● Task objective
Return the passage given unchanged, from "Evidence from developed" to its end.

[start of Passage given]

Evidence from developed countries has outlines the positive effects of KIBS on sustainable development of the economy [12,13,14,15]. The recognition of the relevance of KIBS firms is becoming especially acute in the European Union and even more important for many emerging economies [11,16]. The Czech Republic is a small post-communist regime country located in Central Europe with rather short distances, good accessibility, an extremely strong economic position of the capital city Prague and a significant portion of manufacturing and R&D business employment located in non-metropolitan regions (Ženka et al. [17]). Considering the relatively small size of the Czech economy, the strong position of manufacturing industries and the lower share of KIBS in total employment [18]. The Czech Republic is in a situation where the main driver of the economy is industrial specialization, which is also linked to many commercial services. So far, less important in the domestic economy know intensive services. Employment of the Czech population in knowledge industries services grew at a faster rate (1.3%) in 2008–2017 compared to the EU-28 (0.9%), although convergence is only very slow. In the EU, knowledge-based industries make up 40% of total employment on average and 33% in the Czech Republic (2017 data). One of the positive examples of KIBS in the Czech Republic is IT and software services, where the importance in the economy and export performance is increasing. The export potential also shows architectural and engineering activities and creative sector such as design. However, the KIBS sector created less than 17% of the value-added of SMEs, compared to almost 22% in Europe [19]. The successful development of KIBS companies can be seen as a prerequisite for further sustainable development of the Czech economy in terms of increasing the value of exports and improving the position in global value chains.

[end of Passage given]
[start of Data section]

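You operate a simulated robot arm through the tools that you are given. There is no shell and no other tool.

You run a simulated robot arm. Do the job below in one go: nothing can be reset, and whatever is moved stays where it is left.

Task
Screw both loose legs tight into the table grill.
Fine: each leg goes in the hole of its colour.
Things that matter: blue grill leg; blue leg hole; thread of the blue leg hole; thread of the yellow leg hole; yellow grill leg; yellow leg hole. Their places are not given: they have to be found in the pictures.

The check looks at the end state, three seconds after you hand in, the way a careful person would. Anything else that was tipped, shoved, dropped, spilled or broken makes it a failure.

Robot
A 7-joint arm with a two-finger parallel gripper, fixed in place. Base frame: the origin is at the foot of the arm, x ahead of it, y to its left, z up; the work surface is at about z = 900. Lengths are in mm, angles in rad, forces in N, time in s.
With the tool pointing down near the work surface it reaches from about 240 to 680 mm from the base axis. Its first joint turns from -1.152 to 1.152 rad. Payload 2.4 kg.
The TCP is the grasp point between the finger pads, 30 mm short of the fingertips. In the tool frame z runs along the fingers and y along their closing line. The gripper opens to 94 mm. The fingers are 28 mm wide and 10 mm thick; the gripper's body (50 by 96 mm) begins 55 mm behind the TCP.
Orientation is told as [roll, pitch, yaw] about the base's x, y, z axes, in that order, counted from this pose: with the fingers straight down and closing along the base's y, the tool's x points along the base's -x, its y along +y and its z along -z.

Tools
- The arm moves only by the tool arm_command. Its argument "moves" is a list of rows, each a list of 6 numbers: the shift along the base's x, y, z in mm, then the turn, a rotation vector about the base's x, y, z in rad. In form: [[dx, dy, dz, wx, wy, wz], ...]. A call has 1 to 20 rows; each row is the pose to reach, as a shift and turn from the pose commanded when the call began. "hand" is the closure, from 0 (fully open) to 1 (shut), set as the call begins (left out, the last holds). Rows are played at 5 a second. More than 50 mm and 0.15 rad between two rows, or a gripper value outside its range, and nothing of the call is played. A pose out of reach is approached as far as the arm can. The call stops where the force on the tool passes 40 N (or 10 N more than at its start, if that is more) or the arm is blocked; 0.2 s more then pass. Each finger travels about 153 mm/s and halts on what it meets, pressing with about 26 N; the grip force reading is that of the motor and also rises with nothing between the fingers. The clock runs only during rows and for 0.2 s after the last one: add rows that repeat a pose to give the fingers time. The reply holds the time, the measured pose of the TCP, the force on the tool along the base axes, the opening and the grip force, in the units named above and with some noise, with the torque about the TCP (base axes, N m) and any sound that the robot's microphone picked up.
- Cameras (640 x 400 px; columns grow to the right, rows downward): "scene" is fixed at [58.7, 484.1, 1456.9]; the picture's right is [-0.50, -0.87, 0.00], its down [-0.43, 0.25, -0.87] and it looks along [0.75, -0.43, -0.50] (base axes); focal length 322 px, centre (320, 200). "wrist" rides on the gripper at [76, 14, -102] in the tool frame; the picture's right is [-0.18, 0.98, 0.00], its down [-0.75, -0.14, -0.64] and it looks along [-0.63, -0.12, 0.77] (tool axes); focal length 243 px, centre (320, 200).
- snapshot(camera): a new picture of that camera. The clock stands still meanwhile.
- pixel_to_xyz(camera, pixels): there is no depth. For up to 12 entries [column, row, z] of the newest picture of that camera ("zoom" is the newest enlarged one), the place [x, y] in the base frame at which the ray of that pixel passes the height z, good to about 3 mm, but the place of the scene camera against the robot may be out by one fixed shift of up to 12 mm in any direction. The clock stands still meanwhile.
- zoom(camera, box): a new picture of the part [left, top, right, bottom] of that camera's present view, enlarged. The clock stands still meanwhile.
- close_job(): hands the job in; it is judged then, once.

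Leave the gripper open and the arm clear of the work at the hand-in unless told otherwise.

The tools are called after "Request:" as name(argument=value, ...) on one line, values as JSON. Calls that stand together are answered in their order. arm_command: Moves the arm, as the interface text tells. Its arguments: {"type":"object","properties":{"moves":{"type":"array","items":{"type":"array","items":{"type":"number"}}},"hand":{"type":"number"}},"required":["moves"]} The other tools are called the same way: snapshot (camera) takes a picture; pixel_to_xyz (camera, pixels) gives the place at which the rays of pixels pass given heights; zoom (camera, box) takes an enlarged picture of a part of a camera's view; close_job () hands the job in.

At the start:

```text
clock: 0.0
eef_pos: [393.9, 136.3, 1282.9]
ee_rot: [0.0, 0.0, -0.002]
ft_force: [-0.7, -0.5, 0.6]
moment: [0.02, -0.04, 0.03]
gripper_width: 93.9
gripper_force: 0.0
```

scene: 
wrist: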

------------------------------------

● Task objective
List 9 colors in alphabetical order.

[end of Data section]

● Final answer
Evidence from developed countries has outlines the positive effects of KIBS on sustainable development of the economy [12,13,14,15]. The recognition of the relevance of KIBS firms is becoming especially acute in the European Union and even more important for many emerging economies [11,16]. The Czech Republic is a small post-communist regime country located in Central Europe with rather short distances, good accessibility, an extremely strong economic position of the capital city Prague and a significant portion of manufacturing and R&D business employment located in non-metropolitan regions (Ženka et al. [17]). Considering the relatively small size of the Czech economy, the strong position of manufacturing industries and the lower share of KIBS in total employment [18]. The Czech Republic is in a situation where the main driver of the economy is industrial specialization, which is also linked to many commercial services. So far, less important in the domestic economy know intensive services. Employment of the Czech population in knowledge industries services grew at a faster rate (1.3%) in 2008–2017 compared to the EU-28 (0.9%), although convergence is only very slow. In the EU, knowledge-based industries make up 40% of total employment on average and 33% in the Czech Republic (2017 data). One of the positive examples of KIBS in the Czech Republic is IT and software services, where the importance in the economy and export performance is increasing. The export potential also shows architectural and engineering activities and creative sector such as design. However, the KIBS sector created less than 17% of the value-added of SMEs, compared to almost 22% in Europe [19]. The successful development of KIBS companies can be seen as a prerequisite for further sustainable development of the Czech economy in terms of increasing the value of exports and improving the position in global value chains.